John Marmaduke talking to CNET’s Greg Sandoval:

DVDs are still a $12 or $14 billion business. What people from the tech world often do is confuse themselves with the entire marketplace.

No, what people from the “tech world” do is give insight based on earlier adoption of new technology and forecast how things are going to play out.

I’ve noted in all my posts that this greedy “30 day window” ploy was likely to cause a temporary bump in DVD sales. But the keyword is “temporary”. Just watch. They will start falling again. And sooner than Hastings would like.

Creating demand based on false scarcity is not a sustainable business model.

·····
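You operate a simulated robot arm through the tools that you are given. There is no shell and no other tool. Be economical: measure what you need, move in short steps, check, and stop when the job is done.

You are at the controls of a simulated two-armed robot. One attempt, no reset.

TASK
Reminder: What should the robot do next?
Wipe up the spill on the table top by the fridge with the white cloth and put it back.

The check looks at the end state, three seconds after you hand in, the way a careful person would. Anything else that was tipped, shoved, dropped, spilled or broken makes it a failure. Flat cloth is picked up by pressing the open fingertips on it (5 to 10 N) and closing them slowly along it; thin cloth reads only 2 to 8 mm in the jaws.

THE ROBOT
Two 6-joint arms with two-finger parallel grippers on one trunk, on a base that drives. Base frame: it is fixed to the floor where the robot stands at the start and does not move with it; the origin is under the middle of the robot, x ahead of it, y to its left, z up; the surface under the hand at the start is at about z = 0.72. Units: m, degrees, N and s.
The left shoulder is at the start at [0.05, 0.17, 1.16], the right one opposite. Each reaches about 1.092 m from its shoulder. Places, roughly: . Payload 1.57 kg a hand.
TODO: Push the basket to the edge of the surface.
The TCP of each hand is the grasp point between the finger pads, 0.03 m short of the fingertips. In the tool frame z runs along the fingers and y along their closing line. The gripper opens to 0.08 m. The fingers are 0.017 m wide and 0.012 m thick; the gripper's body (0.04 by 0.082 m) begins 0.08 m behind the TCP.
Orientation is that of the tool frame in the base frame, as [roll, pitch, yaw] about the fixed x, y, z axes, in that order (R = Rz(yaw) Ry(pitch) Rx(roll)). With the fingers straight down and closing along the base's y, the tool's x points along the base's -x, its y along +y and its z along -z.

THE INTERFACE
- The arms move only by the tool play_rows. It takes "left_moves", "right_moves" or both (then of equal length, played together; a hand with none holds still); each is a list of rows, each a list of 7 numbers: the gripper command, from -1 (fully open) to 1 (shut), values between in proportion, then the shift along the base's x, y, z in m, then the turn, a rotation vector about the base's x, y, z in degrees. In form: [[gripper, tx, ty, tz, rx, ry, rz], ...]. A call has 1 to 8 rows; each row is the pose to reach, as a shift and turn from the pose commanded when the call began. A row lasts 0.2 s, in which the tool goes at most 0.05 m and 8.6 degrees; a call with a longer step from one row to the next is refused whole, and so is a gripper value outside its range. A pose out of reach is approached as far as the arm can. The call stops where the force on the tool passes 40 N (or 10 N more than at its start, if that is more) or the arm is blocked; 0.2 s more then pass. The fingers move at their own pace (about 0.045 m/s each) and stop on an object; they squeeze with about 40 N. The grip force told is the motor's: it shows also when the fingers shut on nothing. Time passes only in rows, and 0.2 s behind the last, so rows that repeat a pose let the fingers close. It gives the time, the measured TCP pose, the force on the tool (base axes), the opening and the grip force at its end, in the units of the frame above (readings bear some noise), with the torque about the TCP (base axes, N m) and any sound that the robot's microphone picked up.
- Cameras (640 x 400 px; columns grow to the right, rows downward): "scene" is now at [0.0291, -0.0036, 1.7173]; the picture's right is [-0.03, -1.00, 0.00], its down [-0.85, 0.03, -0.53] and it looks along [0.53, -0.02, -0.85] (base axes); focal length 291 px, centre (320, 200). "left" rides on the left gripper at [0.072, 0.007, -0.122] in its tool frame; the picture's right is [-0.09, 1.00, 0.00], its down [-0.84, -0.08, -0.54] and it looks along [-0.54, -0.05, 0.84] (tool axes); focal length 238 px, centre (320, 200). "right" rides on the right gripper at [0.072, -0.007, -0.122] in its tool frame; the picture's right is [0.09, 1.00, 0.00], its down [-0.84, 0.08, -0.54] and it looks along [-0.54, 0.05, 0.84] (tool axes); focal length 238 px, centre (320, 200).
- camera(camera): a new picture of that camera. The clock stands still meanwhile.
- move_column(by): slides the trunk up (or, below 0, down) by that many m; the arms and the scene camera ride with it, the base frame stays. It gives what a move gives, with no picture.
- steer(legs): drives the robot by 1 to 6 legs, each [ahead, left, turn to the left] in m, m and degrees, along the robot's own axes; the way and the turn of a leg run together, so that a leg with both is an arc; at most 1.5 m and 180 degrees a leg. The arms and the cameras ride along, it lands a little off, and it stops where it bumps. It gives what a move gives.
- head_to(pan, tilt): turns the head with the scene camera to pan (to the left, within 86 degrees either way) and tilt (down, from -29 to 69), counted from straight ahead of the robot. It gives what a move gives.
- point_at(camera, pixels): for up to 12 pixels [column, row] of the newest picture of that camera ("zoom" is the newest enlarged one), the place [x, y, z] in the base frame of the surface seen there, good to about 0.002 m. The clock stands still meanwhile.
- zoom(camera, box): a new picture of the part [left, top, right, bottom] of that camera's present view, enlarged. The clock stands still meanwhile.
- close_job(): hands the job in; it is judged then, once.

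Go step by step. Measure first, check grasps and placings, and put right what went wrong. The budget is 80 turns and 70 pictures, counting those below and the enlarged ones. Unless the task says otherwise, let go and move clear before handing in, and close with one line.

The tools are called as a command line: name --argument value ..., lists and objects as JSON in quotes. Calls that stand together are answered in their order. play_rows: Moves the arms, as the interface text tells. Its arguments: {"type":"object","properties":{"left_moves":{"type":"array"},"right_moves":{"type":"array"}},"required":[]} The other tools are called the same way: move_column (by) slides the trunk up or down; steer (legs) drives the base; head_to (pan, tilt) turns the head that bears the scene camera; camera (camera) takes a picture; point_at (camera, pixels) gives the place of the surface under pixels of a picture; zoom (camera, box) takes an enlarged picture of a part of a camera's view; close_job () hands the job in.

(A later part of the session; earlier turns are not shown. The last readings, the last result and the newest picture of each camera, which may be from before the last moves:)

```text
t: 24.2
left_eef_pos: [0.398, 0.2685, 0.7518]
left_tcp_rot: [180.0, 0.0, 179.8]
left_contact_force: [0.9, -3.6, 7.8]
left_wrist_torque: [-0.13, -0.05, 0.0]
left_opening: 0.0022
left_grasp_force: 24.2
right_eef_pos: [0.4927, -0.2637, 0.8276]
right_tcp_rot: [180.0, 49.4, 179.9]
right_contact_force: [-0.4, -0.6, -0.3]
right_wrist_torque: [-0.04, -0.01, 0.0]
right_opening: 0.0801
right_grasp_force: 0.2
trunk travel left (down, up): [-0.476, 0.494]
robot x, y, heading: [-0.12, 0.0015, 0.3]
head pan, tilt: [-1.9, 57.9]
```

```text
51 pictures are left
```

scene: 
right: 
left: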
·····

And the real key here is that disruption is going to keep coming. At first it was Netflix’s mail model. Then it was Redbox $0.99 model. Then it was Netflix’s streaming model. And Apple, Amazon, etc, doing rentals over the web. There will be more of this in the years to come, not less.

And the fundamental point is that most movies simply are not worth owning. Preventing people from renting them will eventually either lead to more piracy or to them simply not watching the content and looking elsewhere for other content (like the web).

The studios and retail chains do not understand this. They really seem to think they can keep counting on their cash cow DVD sales indefinitely. It’s laughable.

Every technology is replaced by a new one. The problem they have is that the one replacing DVD isn’t as profitable for them because it leads to a different type of consumption. Or rather, it makes possible a different type of consumption that should have always been in play in the first place.

The DVD is dead, they just don’t realize it yet. In five years, they will look like what cassette tapes look like today when you walk into a store and see them.

Greedy ploys are nothing but a temporary stopgap. And the fact that the studios and retail giants don’t seem to understand that means they’re going to be burned very badly.